>> START Collected material

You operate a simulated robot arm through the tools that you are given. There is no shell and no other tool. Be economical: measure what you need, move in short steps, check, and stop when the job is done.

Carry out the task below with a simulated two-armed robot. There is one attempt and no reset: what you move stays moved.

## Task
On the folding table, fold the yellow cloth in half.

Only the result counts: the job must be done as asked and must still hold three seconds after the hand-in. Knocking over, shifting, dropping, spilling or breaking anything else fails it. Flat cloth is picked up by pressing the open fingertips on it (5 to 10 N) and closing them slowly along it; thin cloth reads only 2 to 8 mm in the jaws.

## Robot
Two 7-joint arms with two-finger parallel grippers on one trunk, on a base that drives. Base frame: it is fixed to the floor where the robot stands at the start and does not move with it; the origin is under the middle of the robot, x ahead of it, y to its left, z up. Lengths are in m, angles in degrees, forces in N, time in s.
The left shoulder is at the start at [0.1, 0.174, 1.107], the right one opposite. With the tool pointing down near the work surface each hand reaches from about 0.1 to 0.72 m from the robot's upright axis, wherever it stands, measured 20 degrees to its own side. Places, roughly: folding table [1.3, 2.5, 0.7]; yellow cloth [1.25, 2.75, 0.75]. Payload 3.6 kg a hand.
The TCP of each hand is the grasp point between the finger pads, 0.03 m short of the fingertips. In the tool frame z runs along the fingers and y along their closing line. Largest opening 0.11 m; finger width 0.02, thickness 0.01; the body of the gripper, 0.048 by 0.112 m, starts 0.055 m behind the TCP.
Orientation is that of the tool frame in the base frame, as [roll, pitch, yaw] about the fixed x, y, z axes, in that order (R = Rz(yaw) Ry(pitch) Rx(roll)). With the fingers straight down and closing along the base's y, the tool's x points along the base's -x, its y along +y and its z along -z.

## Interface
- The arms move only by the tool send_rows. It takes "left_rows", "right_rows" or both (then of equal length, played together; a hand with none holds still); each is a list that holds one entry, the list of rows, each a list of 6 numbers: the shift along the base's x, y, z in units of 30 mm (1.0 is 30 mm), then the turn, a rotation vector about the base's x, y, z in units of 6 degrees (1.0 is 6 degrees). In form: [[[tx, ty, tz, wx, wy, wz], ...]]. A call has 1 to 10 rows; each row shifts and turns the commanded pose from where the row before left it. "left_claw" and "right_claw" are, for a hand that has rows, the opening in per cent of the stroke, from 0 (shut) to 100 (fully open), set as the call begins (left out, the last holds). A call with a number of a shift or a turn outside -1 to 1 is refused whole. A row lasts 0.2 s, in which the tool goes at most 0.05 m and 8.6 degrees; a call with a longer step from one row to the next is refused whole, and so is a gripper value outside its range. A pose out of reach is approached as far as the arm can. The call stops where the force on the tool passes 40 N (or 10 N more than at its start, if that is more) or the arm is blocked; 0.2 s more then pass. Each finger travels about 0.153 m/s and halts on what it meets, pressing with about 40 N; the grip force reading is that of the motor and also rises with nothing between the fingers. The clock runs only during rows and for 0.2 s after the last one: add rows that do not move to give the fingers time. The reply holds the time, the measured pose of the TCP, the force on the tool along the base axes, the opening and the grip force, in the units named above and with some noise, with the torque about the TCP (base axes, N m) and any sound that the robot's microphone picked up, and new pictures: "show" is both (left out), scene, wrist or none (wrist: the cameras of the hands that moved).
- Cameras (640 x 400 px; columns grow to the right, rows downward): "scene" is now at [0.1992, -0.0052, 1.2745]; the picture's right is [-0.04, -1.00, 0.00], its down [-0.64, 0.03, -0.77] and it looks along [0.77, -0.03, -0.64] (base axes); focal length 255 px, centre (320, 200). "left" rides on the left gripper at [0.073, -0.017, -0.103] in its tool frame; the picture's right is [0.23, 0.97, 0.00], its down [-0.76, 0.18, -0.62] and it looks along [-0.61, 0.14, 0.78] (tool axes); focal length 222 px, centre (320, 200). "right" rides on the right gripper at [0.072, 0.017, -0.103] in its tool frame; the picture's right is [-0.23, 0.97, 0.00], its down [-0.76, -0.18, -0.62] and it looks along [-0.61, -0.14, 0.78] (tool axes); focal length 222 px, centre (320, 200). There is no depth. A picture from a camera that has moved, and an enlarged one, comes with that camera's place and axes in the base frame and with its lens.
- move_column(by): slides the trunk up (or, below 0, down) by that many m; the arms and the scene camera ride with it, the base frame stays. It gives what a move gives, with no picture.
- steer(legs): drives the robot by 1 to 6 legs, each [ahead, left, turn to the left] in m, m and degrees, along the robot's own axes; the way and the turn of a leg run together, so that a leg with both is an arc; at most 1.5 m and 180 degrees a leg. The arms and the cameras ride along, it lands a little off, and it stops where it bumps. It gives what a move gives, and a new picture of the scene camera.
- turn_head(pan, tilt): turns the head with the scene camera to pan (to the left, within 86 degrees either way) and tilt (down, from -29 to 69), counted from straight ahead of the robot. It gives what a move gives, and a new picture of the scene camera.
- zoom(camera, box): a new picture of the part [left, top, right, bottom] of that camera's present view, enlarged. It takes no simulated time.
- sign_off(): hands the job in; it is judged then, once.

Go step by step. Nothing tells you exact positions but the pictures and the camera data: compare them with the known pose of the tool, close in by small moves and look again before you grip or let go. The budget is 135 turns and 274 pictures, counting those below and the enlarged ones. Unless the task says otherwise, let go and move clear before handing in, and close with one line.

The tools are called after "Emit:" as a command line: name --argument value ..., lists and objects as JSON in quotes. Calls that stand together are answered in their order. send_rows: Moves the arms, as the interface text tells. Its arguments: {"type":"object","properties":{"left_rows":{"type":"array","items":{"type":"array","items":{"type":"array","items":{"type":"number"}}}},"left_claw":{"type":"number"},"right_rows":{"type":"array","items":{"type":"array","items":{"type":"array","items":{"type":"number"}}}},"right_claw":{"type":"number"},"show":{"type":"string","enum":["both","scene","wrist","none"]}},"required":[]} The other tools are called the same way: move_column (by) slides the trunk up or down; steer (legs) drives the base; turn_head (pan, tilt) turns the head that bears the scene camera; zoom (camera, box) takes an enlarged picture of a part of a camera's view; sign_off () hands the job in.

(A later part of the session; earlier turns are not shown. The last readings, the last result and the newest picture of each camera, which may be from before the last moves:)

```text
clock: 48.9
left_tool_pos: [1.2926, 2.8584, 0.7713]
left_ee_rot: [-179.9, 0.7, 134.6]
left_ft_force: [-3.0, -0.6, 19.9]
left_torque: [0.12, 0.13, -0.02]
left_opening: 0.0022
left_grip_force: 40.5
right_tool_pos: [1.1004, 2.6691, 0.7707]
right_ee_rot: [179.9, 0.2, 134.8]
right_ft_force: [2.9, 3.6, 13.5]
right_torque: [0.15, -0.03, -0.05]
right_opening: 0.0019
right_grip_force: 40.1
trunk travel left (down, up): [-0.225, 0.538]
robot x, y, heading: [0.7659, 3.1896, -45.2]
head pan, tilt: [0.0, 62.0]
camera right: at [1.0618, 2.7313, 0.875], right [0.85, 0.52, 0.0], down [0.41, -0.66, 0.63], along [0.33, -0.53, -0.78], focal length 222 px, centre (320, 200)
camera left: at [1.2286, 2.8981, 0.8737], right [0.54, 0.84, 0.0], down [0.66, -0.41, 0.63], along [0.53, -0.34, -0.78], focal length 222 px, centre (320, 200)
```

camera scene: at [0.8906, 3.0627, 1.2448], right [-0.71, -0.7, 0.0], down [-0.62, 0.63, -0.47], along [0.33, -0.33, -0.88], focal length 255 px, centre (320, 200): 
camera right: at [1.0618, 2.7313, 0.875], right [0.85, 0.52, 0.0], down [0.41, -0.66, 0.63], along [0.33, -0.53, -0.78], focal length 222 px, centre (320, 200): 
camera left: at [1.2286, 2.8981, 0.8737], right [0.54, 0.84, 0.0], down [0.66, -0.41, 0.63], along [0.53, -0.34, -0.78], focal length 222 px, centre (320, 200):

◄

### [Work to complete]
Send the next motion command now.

>> END Collected material

Select every line where the word "done" occurs.

You operate a simulated robot arm through the tools that you are given. There is no shell and no other tool. Be economical: measure what you need, move in short steps, check, and stop when the job is done.
Only the result counts: the job must be done as asked and must still hold three seconds after the hand-in. Knocking over, shifting, dropping, spilling or breaking anything else fails it. Flat cloth is picked up by pressing the open fingertips on it (5 to 10 N) and closing them slowly along it; thin cloth reads only 2 to 8 mm in the jaws.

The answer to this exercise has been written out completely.